Material start

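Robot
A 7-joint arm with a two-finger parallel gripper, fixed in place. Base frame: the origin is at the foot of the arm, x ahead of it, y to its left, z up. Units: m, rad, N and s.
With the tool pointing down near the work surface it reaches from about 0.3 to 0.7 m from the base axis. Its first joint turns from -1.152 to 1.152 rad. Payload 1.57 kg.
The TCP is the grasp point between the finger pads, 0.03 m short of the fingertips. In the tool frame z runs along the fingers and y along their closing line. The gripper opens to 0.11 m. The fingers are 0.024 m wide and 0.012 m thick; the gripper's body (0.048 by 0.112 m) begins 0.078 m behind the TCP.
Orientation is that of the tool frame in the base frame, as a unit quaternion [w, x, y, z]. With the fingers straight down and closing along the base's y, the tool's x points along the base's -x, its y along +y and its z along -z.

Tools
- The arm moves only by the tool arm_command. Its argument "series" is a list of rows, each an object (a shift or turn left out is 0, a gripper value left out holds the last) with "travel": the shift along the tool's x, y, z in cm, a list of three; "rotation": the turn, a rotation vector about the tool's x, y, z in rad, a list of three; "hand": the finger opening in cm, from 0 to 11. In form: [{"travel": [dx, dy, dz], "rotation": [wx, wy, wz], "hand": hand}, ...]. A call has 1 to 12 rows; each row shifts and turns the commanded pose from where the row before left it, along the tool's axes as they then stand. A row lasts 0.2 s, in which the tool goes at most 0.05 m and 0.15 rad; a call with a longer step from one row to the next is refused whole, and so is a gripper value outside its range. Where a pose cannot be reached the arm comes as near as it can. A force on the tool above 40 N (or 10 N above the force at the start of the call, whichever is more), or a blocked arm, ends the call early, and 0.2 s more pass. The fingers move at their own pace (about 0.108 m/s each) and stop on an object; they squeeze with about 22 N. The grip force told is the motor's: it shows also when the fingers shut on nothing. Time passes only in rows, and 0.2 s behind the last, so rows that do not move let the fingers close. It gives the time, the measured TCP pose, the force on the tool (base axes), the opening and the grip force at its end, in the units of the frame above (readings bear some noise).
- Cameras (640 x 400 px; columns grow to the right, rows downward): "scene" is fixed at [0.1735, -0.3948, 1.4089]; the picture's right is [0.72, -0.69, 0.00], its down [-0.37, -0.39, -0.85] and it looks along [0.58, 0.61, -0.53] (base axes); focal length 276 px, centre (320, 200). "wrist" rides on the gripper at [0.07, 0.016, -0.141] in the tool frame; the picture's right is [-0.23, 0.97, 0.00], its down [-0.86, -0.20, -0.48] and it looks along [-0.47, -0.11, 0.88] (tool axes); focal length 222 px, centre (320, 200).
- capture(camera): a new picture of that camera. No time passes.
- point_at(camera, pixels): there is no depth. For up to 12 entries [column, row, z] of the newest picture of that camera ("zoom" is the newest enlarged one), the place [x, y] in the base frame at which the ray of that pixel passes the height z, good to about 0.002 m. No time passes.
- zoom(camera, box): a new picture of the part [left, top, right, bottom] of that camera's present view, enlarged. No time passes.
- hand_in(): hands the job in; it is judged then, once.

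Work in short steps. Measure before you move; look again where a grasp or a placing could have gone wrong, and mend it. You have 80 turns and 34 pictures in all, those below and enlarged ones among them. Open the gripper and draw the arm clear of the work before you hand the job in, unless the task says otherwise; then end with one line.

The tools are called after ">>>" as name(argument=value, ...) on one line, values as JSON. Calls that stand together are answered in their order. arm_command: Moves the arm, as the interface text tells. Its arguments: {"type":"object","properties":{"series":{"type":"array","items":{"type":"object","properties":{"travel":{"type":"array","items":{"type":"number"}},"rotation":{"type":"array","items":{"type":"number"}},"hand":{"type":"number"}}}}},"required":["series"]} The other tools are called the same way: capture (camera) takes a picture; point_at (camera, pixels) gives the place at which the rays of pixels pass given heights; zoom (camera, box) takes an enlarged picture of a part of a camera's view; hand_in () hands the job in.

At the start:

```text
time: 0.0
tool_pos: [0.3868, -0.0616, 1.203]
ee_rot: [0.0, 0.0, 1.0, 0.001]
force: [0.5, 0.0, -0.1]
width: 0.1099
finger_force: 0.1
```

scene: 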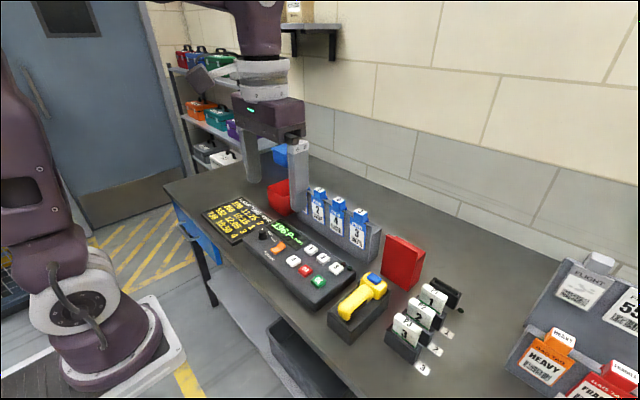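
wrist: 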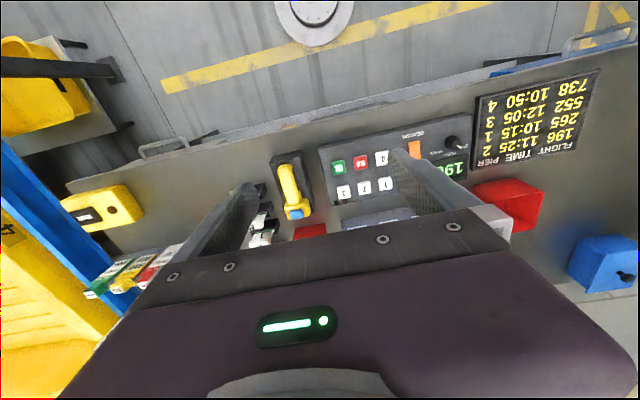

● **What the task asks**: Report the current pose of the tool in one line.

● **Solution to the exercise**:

Material end
Excerpt provided start

Amtrak and the State of Michigan financed a refurbishment of the Jackson depot in 1978. The work included a new roof, sandblasting and seal coating of the exterior brickwork, demolition of a small, structurally unsound addition to the depot at its southeast end and of a non-original canopy between the Express Building and depot proper, and removal of an accretion of office partitions that occupied part of the space in today's waiting room. At the same time an Amtrak engineer from headquarters in Washington proposed installing a drop ceiling in the waiting room and painting the room in the railroad's then-current color scheme of red, white, and blue, the walls and ceiling to be white, wood trim blue, and doors red (at the time the walls and woodwork displayed various shades of green). Genevieve Harvey, a member of the Jackson County Historical Society, protested the plan and spearheaded a fund-raising drive that raised $10,000 to strip and refinish the woodwork. The same Amtrak engineer also proposed the paving over of the then neglected park north of the depot, which Brian D. Karhoff, lead station agent since 1978, characterized as generally displaying waist-high weeds at the time. Again, Genevieve Harvey strenuously objected to this proposal. The Amtrak engineer's response was, in effect, "Then you maintain it." Karhoff remembered that John Guidinger helped maintain the park before he took over the task in the late 1970s. The park remains an oasis of green in an otherwise fairly barren streetscape.
The depot currently closes for the day before the last passenger trains have arrived, leaving arriving and departing passengers to stand out in the cold. While the depot's waiting room is well maintained, much of the rest of the building appears unused today. Long-range planning for the future of one of Jackson's key historic landmark buildings is badly needed.

Excerpt provided end

● **What the task asks**: Please write the excerpt provided out a second time.

● **Solution to the exercise**:
Amtrak and the State of Michigan financed a refurbishment of the Jackson depot in 1978. The work included a new roof, sandblasting and seal coating of the exterior brickwork, demolition of a small, structurally unsound addition to the depot at its southeast end and of a non-original canopy between the Express Building and depot proper, and removal of an accretion of office partitions that occupied part of the space in today's waiting room. At the same time an Amtrak engineer from headquarters in Washington proposed installing a drop ceiling in the waiting room and painting the room in the railroad's then-current color scheme of red, white, and blue, the walls and ceiling to be white, wood trim blue, and doors red (at the time the walls and woodwork displayed various shades of green). Genevieve Harvey, a member of the Jackson County Historical Society, protested the plan and spearheaded a fund-raising drive that raised $10,000 to strip and refinish the woodwork. The same Amtrak engineer also proposed the paving over of the then neglected park north of the depot, which Brian D. Karhoff, lead station agent since 1978, characterized as generally displaying waist-high weeds at the time. Again, Genevieve Harvey strenuously objected to this proposal. The Amtrak engineer's response was, in effect, "Then you maintain it." Karhoff remembered that John Guidinger helped maintain the park before he took over the task in the late 1970s. The park remains an oasis of green in an otherwise fairly barren streetscape.
The depot currently closes for the day before the last passenger trains have arrived, leaving arriving and departing passengers to stand out in the cold. While the depot's waiting room is well maintained, much of the rest of the building appears unused today. Long-range planning for the future of one of Jackson's key historic landmark buildings is badly needed.